* [Passage to read]
★ ★ ★ ★

Por Marlene Caboverde Caballero
En
mi ciudad hay una casa donde se multiplica la vida. Para algunos se
trata de una institución de la Salud Pública al servicio de la mujer
embarazada; para otros, es el Hogar Materno de Jaruco, y aunque creo que
ese término le queda mejor, para mí simplemente es un buen sitio para
esperar.
Al
ingresar en el Hogar Materno las embarazadas dejan de ser pacientes
para convertirse en las niñas de la casa. Pendiente de su salud estará
constantemente un equipo de médicos, enfermeras y asistentes, que no
solo vigilan el estado físico de las mamitas y los progreso de los
futuros bebés, sino que también se esmeran en consolar esa nostalgia que
siempre aflora lejos de la familia.
Por
otro lado, las tías que se encargan del aseo y la cocina llenan el aire
de aromas y mimos, y espantan los miedos, la soledad y hasta la
tristeza.

★ ★ ★ ★

* [Material]
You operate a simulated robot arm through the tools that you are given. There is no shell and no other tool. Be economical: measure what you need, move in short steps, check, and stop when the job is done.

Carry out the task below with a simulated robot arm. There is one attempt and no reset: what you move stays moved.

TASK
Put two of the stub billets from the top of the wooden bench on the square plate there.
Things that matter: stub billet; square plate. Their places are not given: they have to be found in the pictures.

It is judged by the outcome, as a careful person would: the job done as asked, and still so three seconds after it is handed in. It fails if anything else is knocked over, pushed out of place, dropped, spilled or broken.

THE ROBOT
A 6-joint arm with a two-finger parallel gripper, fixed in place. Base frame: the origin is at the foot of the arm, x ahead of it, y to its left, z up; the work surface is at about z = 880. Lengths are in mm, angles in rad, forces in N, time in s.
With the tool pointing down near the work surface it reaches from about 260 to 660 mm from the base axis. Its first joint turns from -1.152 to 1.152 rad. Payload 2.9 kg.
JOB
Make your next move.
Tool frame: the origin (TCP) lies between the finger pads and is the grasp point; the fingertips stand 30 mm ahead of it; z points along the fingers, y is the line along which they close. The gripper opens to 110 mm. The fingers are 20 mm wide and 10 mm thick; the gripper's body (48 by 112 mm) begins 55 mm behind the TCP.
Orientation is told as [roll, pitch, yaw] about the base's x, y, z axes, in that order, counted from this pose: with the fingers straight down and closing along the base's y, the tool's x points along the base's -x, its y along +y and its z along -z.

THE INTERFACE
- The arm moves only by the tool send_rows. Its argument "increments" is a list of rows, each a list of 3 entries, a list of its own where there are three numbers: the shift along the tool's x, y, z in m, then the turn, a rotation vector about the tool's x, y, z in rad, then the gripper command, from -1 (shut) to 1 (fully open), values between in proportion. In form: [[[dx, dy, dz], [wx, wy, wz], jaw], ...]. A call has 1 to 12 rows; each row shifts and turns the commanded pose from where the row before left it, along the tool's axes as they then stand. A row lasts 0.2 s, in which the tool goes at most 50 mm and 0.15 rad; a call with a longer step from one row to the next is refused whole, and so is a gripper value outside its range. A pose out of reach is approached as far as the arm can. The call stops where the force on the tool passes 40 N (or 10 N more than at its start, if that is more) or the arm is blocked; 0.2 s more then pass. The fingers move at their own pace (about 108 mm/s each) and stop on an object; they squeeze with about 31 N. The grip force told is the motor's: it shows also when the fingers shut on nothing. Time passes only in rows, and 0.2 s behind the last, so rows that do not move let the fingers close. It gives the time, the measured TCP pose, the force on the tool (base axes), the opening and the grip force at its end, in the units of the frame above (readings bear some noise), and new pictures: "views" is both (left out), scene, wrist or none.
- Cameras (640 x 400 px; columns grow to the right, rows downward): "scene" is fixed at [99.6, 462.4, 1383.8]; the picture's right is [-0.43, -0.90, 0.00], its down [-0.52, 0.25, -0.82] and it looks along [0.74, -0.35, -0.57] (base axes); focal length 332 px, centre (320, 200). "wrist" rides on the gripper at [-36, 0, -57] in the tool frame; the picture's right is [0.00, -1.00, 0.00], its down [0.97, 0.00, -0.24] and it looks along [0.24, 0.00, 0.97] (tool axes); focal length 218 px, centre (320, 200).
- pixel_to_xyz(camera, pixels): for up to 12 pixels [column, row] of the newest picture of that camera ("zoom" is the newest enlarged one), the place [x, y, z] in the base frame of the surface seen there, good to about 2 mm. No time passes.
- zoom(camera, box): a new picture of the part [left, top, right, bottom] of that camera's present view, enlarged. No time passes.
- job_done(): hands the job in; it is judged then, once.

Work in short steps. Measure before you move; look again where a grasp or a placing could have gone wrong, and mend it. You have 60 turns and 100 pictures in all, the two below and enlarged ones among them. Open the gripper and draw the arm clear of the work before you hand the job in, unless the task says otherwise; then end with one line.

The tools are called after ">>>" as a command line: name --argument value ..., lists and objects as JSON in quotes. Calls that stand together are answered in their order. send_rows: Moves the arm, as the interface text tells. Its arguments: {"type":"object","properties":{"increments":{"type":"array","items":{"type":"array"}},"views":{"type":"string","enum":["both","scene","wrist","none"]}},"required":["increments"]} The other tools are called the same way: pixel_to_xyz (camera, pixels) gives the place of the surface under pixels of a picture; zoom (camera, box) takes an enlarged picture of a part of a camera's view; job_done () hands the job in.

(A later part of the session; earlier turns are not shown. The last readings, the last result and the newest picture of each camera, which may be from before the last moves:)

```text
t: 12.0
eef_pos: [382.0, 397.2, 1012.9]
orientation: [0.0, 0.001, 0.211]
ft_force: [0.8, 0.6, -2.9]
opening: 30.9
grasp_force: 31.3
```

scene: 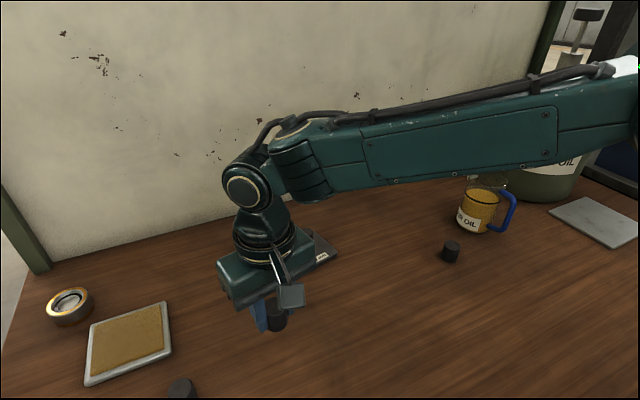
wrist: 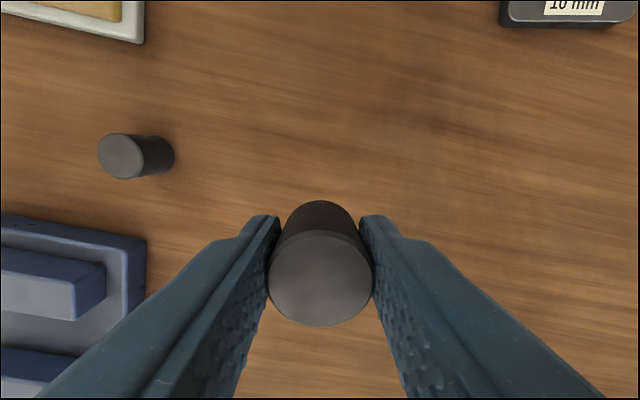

★ ★ ★ ★

* [Problems]
1. Retype the section of the passage to read that opens with "Por Marlene Caboverde" and closes with "de la familia.".
2. Your answer continues the passage to read from its final sentence.

* [Results of the tasks]
1.
Por Marlene Caboverde Caballero
En
mi ciudad hay una casa donde se multiplica la vida. Para algunos se
trata de una institución de la Salud Pública al servicio de la mujer
embarazada; para otros, es el Hogar Materno de Jaruco, y aunque creo que
ese término le queda mejor, para mí simplemente es un buen sitio para
esperar.
Al
ingresar en el Hogar Materno las embarazadas dejan de ser pacientes
para convertirse en las niñas de la casa. Pendiente de su salud estará
constantemente un equipo de médicos, enfermeras y asistentes, que no
solo vigilan el estado físico de las mamitas y los progreso de los
futuros bebés, sino que también se esmeran en consolar esa nostalgia que
siempre aflora lejos de la familia.

2.
Todo
ese ambiente hace que en el Hogar Materno se conforme como una especie
de club donde concurren la conversación sana, el consejo oportuno, los
sueños, y la certeza de que esos nombres tan soñados un día tendrán
rostros.
De
tal forma ese sitio simula una ventana por donde se mira el tiempo
pasar sin penas, sin prisas. A través de ella pueden verse las manos en
los vientres y esas pataditas que anuncian la esperanza y encienden las
sonrisas.
Así
es el Hogar Materno de Jaruco, para mí ese lugar que resguardó a mi
pequeño Alejandro durante tres meses y aunque sea esta solo una memoria
entre tantas, sin dudas otras voces concordarán con la mía en que el
hogar Materno de Jaruco es un buen sitio para esperar.